** Begin SUPPLIED MATERIAL **

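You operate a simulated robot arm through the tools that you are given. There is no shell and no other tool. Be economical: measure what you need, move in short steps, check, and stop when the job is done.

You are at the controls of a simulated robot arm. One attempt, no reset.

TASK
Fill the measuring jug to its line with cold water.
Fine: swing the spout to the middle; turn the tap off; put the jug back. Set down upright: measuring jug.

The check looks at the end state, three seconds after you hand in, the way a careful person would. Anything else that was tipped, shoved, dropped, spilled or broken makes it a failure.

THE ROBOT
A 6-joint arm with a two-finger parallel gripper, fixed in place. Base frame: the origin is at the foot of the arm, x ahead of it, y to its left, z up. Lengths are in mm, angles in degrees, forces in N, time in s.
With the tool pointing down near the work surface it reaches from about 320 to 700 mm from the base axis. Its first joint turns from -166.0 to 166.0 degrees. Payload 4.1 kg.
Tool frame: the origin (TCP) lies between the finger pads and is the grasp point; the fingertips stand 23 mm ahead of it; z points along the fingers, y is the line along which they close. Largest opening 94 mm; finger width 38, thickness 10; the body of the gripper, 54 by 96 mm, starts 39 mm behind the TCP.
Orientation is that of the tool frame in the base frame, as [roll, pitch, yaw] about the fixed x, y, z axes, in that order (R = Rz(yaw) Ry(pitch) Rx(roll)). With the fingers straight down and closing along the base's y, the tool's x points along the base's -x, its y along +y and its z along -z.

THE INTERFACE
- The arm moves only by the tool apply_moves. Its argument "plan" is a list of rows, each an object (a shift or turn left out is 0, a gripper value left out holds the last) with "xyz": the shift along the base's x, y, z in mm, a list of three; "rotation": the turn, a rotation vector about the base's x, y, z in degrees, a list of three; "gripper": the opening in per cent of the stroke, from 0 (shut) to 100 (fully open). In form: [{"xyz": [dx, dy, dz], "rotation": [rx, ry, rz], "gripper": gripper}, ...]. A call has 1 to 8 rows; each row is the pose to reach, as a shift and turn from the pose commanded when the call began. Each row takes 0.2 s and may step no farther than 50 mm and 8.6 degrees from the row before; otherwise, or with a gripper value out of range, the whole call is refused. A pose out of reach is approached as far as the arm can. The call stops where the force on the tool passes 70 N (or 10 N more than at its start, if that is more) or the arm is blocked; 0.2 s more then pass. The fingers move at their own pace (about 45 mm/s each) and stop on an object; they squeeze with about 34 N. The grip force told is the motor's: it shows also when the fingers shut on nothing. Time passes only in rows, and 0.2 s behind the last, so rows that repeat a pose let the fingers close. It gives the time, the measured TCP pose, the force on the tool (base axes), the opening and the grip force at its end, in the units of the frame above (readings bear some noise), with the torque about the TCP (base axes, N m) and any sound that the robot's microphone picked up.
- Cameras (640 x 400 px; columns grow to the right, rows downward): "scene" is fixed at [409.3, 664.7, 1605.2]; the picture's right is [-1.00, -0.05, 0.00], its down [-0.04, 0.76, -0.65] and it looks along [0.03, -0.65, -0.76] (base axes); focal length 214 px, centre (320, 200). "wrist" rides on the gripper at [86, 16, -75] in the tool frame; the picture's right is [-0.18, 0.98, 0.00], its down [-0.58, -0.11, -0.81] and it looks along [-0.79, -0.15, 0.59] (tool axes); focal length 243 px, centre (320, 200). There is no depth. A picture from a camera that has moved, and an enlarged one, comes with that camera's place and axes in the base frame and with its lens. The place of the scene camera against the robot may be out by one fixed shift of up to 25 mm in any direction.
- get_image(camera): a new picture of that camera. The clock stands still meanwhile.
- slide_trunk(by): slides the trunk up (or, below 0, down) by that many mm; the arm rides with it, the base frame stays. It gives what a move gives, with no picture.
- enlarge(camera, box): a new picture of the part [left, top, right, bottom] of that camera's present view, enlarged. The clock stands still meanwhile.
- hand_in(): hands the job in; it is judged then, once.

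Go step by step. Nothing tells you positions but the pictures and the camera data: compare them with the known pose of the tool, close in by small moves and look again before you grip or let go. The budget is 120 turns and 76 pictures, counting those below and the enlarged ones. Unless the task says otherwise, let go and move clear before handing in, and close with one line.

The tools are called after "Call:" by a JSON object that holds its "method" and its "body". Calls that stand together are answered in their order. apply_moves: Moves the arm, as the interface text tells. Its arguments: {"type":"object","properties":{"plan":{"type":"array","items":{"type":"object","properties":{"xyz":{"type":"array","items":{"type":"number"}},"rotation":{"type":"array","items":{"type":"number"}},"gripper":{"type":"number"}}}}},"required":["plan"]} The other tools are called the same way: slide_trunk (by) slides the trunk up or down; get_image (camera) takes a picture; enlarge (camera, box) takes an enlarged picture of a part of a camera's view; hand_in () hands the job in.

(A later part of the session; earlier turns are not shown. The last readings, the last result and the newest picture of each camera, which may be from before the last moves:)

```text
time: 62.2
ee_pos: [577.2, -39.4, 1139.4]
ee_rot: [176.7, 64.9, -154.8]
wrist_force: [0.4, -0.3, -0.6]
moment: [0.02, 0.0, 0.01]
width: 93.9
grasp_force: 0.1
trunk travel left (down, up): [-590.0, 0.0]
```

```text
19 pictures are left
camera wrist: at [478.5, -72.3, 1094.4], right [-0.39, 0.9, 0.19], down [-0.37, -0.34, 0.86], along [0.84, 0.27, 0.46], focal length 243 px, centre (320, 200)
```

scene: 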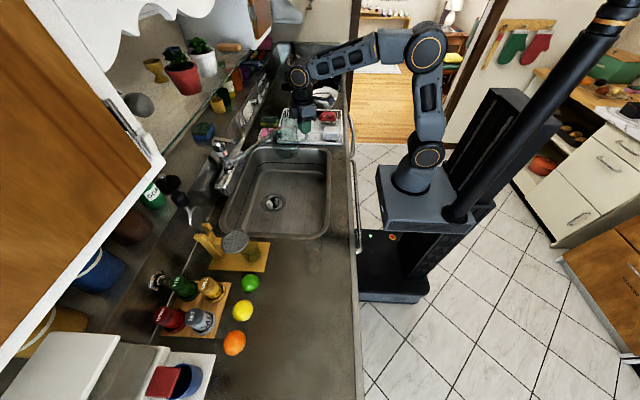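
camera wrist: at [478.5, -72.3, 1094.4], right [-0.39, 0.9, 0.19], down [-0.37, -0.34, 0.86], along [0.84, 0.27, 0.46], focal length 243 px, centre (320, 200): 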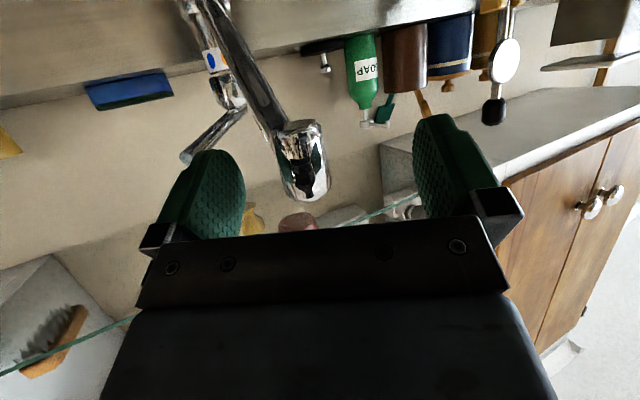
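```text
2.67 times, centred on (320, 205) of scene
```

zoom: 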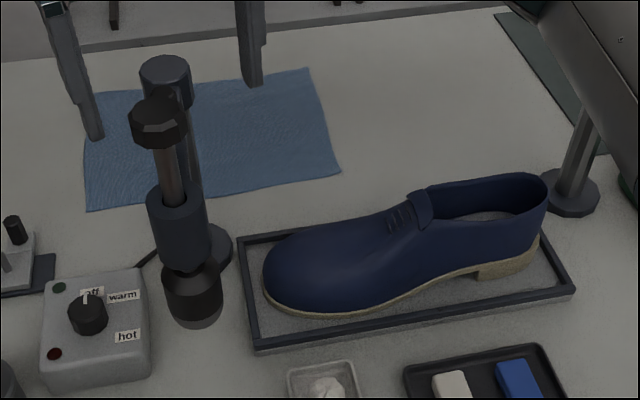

** End SUPPLIED MATERIAL **
** Begin GIVEN TEXT **

Re: [PATCH v7 00/16] EVM

From: David Safford
Date: Thu Jul 14 2011 - 11:08:24 EST


On Wed, 2011-06-29 at 21:57 -0400, Kyle Moffett wrote:
> On Wed, Jun 29, 2011 at 19:42, Mimi Zohar <zohar@xxxxxxxxxxxxxxxxxx> wrote:
> > On Wed, 2011-06-29 at 16:53 -0400, Kyle Moffett wrote:
> >> On Wed, Jun 29, 2011 at 15:50, Mimi Zohar <zohar@xxxxxxxxxxxxxxxxxx> wrote:
> >> > Discretionary Access Control(DAC) and Mandatory Access Control(MAC) can
> >> > protect the integrity of a running system from unauthorized changes. When
> >> > these protections are not running, such as when booting a malicious OS,
> >> > mounting the disk under a different operating system, or physically moving
> >> > the disk to another system, an "offline" attack is free to read and write
> >> > file data/metadata.
> >> >
> >> > Extended Verification Module(EVM) detects offline tampering of the security
> >> > extended attributes (e.g. security.selinux, security.SMACK64, security.ima),
> >> > which is the basis for LSM permission decisions and, with the IMA-appraisal
> >> > patchset, integrity appraisal decisions. This patchset provides the framework
> >> > and an initial method to detect offline tampering of the security extended
> >> > attributes. The initial method maintains an HMAC-sha1 across a set of
> >> > security extended attributes, storing the HMAC as the extended attribute
> >> > 'security.evm'. To verify the integrity of an extended attribute, EVM exports
> >> > evm_verifyxattr(), which re-calculates the HMAC and compares it with the
> >> > version stored in 'security.evm'. Other methods of validating the integrity
> >> > of a file's metadata will be posted separately (eg. EVM-digital-signatures).
> >>
> >> Hmm, I'm not sure that this design actually provides the protection that
> >> you claim it does.
> >>
> >> Specifically, you don't actually protect the on-disk data-structures that
> >> are far more vulnerable to malicious modification than the actual *values*
> >> of the extended attributes themselves.

** End GIVEN TEXT **

INSTRUCTIONS:
A. Exactly and only the lines from the line with "Fine: swing the" to the line with "The check looks", both included, are to be printed.
B. I need the given text continued from the place where it stops.

PER-TASK OUTPUTS:
A.
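Fine: swing the spout to the middle; turn the tap off; put the jug back. Set down upright: measuring jug.

The check looks at the end state, three seconds after you hand in, the way a careful person would. Anything else that was tipped, shoved, dropped, spilled or broken makes it a failure.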

B.
> >
> > True, EVM only protects the file metadata. The patch description says,
> >
> > While this patchset does authenticate the security xattrs, and
> > cryptographically binds them to the inode, coming extensions
> > will bind other directory and inode metadata for more complete
> > protection.
> >
> > It should have said, "bind other directory, inode data and inode
> > metadata."
> >
> > In particular, IMA-appraisal stores the file data's hash as the
> > security.ima xattr, which is EVM protected. Other methods, such as
> > digital signatures, could be used instead of the file's hash, to
> > additionally provide authenticity.
>
> The problem is that your *design* assumes that the filesystem itself is
> valid, but your stated threat model assumes that the attacker has offline
> access to the filesystem, an explicit contradiction.

Agreed we did not describe our model clearly. But as stated in the prior
post, EVM's part of the defense in depth is to protect security xattrs
(not the data) from attack, and EVM itself is immune to these attacks,
since the attacker cannot forge an acceptable verifier.

> There have been numerous cases in the past where a corrupt or invalid
> filesystem causes kernel panics or even exploitable overflows or memory
> corruption; see the history of the "fsfuzzer" tool for more information.

Seems to me code bugs in the kernel should be fixed, given the universal
practice of automounting of removable media, and loopback mounting
images, regardless of EVM.

> Furthermore, if the attacker can intentionally cause data extent or inode
> extended attribute aliasing (shared space-on-disk) between different
> files then your entire security model falls flat.

As discussed in the prior post, your attacks do succeed on
IMA-Appraisal-HASH as a known tradeoff, but I don't see how they
can succeed on IMA-Appraisal-DigitalSignature or EVM or IMA attestation.
Even if the attacker has complete control of the xattr data, he
does not have the key needed to forge an HMAC acceptable to EVM.

> So if you assume the attacker has raw access to the underlying filesystem
> then you MUST authenticate *all* of the low-level filesystem data,
> including the "implicit" metadata of allocation tables, extents, etc.

I still don't see how this affects EVM or IMA attestation...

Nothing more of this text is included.